Nadia Mispelbaum und Kathrin Kahnert gründen einen Unverpackt-Laden. Im Abendblatt erzählen die beiden, was sie dabei erleben
Norderstedt Plötzlich sind da Fähnchen, wo zuvor keine waren. Nur ein Stück von ihrem eigenen Fähnchen entfernt. Als Kathrin Kahnert (40) vor einigen Monaten im Internet auf der Seite des Verbandes der Unverpackt Läden ihr Gründungsvorhaben in Norderstedt markiert hat, war ihr Fähnchen das einzige in der Region, das einzige im weiten Umkreis. Doch seit Kurzem werden noch weitere Läden in Gründung in der Umgebung angezeigt. Die Fähnchen bestätigen Kathrin Kahnert (40) und ihre Geschäftspartnerin Nadia Mispelbaum (38), dass sie auf dem richtigen Weg sind. Dass es einen Markt für Unverpackt-Läden gibt – und sie ihn erkannt haben. Es ist ein Herzensprojekt von ihnen. Den Kunden die Möglichkeit zu geben, Waren ohne Verpackung zu kaufen, Müll zu reduzieren. Und damit etwas zum Umweltschutz beizutragen. Es ist noch gar nicht lange her, da haben sie sich über genauso ein Fähnchen auf der Seite des Unverpackt-Verbandes kennengelernt. Ein Fähnchen, mit dem Kathrin Kahnert die Gründung ihres Ladens in Norderstedt anzeigte – und das Nadia Mispelbaum auf der Suche nach einer Gleichgesinnten entdeckte. Am Anfang war es nichts weiter als ein grüner Punkt auf der Karte. Doch seit Kurzem steht dort auch der Name ihres Projektes. Die Waagschale GmbH (in Planung).

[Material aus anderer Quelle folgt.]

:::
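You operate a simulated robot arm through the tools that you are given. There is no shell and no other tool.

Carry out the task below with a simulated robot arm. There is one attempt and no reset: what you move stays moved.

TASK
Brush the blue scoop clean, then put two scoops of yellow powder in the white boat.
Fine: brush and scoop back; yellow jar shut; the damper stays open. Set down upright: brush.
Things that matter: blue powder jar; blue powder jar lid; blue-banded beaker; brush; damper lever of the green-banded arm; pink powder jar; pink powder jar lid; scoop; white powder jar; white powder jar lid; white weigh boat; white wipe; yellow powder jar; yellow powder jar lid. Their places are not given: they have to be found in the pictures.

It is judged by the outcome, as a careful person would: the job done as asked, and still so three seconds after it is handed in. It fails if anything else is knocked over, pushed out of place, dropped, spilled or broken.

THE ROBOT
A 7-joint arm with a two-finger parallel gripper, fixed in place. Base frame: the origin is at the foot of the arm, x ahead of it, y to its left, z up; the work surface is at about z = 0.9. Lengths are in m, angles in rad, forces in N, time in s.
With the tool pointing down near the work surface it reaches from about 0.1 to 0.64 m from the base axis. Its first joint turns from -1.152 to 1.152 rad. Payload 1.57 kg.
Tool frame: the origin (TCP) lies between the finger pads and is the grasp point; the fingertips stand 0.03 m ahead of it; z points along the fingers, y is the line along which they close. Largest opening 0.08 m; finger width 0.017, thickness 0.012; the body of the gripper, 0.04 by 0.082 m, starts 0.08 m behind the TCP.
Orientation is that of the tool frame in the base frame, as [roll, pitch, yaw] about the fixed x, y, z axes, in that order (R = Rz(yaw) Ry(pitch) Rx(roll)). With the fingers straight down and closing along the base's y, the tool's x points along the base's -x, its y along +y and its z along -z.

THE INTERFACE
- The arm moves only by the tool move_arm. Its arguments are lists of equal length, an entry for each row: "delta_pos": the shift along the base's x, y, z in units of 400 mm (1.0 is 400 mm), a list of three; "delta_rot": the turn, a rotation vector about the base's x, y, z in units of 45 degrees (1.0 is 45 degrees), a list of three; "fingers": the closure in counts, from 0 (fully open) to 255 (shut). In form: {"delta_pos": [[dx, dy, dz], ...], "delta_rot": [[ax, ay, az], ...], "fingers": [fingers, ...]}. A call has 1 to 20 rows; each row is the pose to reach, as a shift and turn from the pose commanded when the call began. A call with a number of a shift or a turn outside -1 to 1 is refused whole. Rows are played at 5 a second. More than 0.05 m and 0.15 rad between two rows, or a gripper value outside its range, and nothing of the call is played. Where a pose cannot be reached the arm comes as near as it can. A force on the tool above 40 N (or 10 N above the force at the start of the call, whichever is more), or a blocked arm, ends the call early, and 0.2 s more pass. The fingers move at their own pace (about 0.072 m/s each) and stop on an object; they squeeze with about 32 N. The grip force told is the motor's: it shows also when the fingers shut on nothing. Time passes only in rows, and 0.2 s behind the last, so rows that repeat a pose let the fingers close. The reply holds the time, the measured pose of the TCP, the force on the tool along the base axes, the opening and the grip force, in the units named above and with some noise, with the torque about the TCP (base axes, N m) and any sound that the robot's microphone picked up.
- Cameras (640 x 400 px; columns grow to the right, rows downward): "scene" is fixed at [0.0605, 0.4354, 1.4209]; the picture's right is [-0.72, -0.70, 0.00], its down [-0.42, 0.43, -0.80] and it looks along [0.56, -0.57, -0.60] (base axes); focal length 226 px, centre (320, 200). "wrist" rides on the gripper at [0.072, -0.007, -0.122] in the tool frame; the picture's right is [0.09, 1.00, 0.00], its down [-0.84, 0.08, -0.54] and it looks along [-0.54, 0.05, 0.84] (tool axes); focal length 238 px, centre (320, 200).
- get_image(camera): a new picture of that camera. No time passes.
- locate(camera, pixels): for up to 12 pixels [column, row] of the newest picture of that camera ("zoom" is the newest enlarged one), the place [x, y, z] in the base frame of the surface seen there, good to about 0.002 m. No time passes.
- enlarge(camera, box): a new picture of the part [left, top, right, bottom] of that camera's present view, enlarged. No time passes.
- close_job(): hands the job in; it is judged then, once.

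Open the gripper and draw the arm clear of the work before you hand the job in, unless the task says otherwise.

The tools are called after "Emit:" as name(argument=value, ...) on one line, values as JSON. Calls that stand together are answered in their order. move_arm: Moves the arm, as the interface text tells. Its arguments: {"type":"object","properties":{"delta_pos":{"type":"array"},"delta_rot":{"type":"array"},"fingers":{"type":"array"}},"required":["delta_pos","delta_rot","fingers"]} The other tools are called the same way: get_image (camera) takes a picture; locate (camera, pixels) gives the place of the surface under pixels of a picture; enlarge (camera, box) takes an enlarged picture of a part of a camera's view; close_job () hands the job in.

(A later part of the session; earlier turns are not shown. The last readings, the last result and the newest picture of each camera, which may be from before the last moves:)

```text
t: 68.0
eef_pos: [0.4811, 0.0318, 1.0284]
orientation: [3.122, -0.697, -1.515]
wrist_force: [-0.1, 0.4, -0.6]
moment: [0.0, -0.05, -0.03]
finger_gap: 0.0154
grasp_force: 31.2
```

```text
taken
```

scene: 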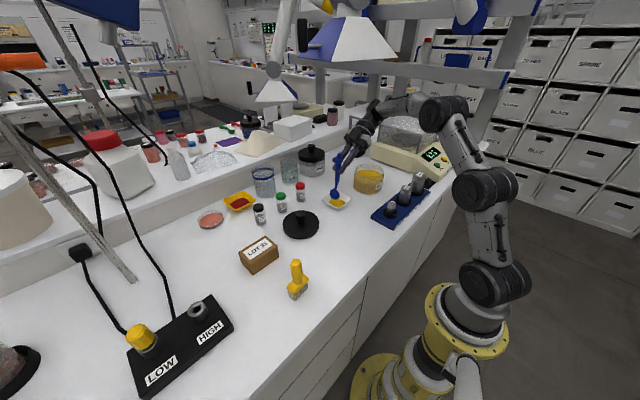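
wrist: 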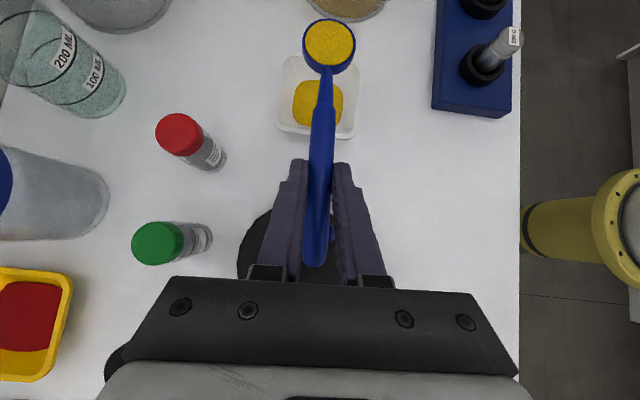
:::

Die Planung läuft auf Hochtouren. Denn bereits im Juni soll der Laden eröffnen. So der Plan. Sie haben beim Notar die Gründung einer GmbH veranlasst, ihre sicheren Jobs gekündigt und sogar bereits eine geeignete Immobilie gefunden. Ein leerstehendes Einzelhandelsgeschäft in Norderstedt Nord, das sie bereits ab April anmieten wollen. Sofern die benötigte Nutzungsänderung vom Bauamt genehmigt wird. Da in dem Laden zuvor keine Lebensmittel verkauft wurden, muss eine Nutzungsänderung beantragt werden. Eine Routinesache, hieß es. Doch jetzt ist es schwieriger als zuvor gedacht.
Es gibt Momente, da fühlen sie sich selbst wie ein Fähnchen im Wind, das hin und her gepeitscht wird. Mal mit Rückenwind, mal mit Gegenwind. Wenn sie sich morgens an die Arbeit machen, Kathrin in Norderstedt an ihrem Esstisch und Nadia in Kisdorf am Schreibtisch, wissen sie nie, aus welcher Richtung der Wind weht. Ob sie bei ihrem Projekt vorwärts kommen und zurückgeworfen werden. Manchmal ändert sich das von einem Moment zum anderen, dann schlägt Zuversicht in Zweifel um, Euphorie wird zu Frustration. Je nachdem, was gerade passiert.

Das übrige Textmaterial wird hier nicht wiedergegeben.